She concluded that local television was the dominant agenda setter in
Wichita.
 
The 1997 Study
     The preliminary data for the current study were gathered in Wichita,
Kansas, over a six day period from Thursday, October 3, 1996 through Tuesday,
October 8, 1996, as part of a different study.  The data were gathered by
members of a graduate class conducting a study on the development of
political issues.  The data compiled from that study were used in the present
study to identify the ten most salient concerns for Wichita residents during
that time period.  The interview guide was almost identical to the one used
in 1991.  The focus of the interview was to elicit personal concerns about
public issues from the respondent.
     Of the 191 respondents interviewed for the 1992 study, 37 were
re-interviewed for this study.  Attrition was a problem in the drawing of the
sample of previously interviewed respondents. Fifty-four new respondents who
had no connection to the previous research project, was selected by employees
at The Wichita Eagle's Research Center using random digit dialing.
     The original sample for the 1996 study was overdrawn by 20 individuals,
to 110, in case some respondents were unable to complete the interview
process.  Of the 90 individuals scheduled for the interviews, 11 did not keep
their appointments.  Twelve telephone interviews of individuals from the
overdraw sample were conducted.  Since two interview methods were used,
personal interviews and telephone interviews, the study mitigated monomethod
bias.  The responses from the telephone interviews were similar to those
obtained in the focused interviews.
     A check for possible systematic response bias was made.  Interviewers
estimated through observation that the respondents involved in the 79
face-to-face interviews were mainly white and middle class.   Other
demographic variables, such as party affiliation, age, and gender, were found
to be similar to the current population of Sedgewick County.  Despite the
levels of incongruence, the demographic averages were somewhat similar
(Jones, 1996; Zaher, 1996).  Tables 1 through 3 in Appendix A show demograph
ic breakdowns for the in-depth interview respondents as calculated by Zaher
(1996).
     To measure the public agenda, respondents were asked, "What are the most
serious concerns facing people today?"  After all issues had been explored,
respondents were asked to, "name the problem that is the most important."

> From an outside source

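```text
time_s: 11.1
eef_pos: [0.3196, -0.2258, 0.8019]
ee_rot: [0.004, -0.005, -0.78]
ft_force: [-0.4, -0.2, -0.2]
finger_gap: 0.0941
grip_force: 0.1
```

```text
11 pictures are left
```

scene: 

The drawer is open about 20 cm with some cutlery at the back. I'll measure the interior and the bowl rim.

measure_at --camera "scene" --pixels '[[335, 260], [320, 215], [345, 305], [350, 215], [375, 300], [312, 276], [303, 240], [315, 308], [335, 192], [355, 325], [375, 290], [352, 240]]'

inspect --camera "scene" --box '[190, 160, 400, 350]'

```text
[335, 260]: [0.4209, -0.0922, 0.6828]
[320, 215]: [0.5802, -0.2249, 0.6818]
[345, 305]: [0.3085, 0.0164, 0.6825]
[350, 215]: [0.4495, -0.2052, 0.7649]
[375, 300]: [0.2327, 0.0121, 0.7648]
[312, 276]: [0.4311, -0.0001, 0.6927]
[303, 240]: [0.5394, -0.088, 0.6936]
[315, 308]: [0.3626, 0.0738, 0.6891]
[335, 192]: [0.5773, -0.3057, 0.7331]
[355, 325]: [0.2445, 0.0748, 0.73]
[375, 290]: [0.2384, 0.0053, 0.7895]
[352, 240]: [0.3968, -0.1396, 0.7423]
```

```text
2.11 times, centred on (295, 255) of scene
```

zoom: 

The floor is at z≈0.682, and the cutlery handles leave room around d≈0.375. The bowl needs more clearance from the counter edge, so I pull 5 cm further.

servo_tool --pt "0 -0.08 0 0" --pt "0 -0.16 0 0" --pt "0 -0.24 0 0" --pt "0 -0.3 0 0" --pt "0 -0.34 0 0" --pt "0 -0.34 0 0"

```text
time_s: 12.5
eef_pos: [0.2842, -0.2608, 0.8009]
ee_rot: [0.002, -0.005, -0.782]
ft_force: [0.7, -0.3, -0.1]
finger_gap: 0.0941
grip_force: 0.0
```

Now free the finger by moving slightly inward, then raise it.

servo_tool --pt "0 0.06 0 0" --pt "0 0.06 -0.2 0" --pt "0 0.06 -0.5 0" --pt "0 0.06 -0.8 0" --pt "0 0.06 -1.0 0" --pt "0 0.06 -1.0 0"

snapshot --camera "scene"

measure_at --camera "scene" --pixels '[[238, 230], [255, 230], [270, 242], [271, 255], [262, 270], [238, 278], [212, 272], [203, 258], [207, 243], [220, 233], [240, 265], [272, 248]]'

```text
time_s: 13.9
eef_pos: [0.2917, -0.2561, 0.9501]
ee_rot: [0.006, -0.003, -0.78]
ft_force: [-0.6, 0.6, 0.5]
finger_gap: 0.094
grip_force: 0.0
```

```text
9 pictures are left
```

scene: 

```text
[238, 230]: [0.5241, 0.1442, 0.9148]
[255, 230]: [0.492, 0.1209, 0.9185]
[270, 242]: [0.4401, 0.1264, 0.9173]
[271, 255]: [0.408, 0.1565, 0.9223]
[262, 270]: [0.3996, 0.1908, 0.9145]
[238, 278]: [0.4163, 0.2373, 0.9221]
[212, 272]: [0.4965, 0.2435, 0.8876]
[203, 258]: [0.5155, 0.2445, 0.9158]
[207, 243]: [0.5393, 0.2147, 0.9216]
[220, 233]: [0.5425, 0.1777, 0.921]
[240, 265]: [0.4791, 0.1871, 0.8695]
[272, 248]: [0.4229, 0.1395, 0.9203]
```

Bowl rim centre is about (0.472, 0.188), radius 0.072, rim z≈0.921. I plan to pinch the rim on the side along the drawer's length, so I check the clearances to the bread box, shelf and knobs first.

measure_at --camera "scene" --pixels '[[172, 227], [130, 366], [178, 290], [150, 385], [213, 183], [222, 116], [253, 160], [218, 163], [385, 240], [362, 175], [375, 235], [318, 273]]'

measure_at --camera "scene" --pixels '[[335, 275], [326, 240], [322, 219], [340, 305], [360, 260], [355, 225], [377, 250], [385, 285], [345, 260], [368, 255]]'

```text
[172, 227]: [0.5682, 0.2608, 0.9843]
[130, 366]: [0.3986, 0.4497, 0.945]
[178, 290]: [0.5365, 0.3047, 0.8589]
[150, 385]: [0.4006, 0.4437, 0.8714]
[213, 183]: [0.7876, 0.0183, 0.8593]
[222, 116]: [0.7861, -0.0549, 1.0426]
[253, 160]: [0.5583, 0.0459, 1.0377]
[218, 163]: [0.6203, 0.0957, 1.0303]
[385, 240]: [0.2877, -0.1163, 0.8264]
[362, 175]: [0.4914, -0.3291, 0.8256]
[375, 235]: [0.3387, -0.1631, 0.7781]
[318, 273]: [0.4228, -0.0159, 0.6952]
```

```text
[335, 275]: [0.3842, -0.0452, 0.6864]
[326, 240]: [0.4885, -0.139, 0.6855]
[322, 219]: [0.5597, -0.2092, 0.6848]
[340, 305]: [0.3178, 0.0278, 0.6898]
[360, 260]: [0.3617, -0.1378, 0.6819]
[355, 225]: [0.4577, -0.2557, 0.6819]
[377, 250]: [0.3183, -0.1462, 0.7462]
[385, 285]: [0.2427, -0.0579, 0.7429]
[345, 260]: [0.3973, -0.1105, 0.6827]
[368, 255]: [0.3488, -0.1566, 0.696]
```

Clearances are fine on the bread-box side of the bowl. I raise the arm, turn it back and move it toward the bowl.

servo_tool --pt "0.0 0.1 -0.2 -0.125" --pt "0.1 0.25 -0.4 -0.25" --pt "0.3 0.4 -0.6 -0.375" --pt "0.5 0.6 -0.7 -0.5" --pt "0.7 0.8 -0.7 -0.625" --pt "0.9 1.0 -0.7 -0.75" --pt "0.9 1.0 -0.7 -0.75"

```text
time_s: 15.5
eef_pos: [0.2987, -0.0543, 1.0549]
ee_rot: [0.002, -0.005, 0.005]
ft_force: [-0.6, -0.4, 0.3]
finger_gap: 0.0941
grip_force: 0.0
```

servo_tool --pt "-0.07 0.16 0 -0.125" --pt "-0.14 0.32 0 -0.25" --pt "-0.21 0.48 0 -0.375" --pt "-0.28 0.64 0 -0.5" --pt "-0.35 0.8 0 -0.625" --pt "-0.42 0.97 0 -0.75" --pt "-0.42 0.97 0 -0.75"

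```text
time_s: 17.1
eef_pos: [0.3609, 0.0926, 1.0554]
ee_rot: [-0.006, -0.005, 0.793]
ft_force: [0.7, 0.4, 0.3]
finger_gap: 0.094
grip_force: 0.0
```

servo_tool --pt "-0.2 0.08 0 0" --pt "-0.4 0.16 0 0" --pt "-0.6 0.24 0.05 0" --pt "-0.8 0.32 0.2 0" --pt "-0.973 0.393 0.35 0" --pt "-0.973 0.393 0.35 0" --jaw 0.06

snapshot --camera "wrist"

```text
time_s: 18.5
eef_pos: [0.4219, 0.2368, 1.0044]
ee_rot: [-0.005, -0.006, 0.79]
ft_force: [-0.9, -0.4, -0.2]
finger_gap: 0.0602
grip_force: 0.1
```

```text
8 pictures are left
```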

The face-to-face interview format allowed interviewers to establish rapport
and obtain detailed responses full of personal experiences.  A content
analysis of all the issues mentioned in the interviews and one of "the most
important issues" was conducted.
     The interviews were tape-recorded to insure coding accuracy.  Coding of
the data for this study was standardized through coding sheets that included
the following data: issues identified; how issues are discussed; level of
concern: personal, neighborhood, community, state, national, international;
and most important issue.  A copy of the post-interview, individual
respondent coding sheets are attached as Appendix B.
     To overcome threats to internal validity, a new step, differing from the
original study, was taken.  The interview period was limited to six days.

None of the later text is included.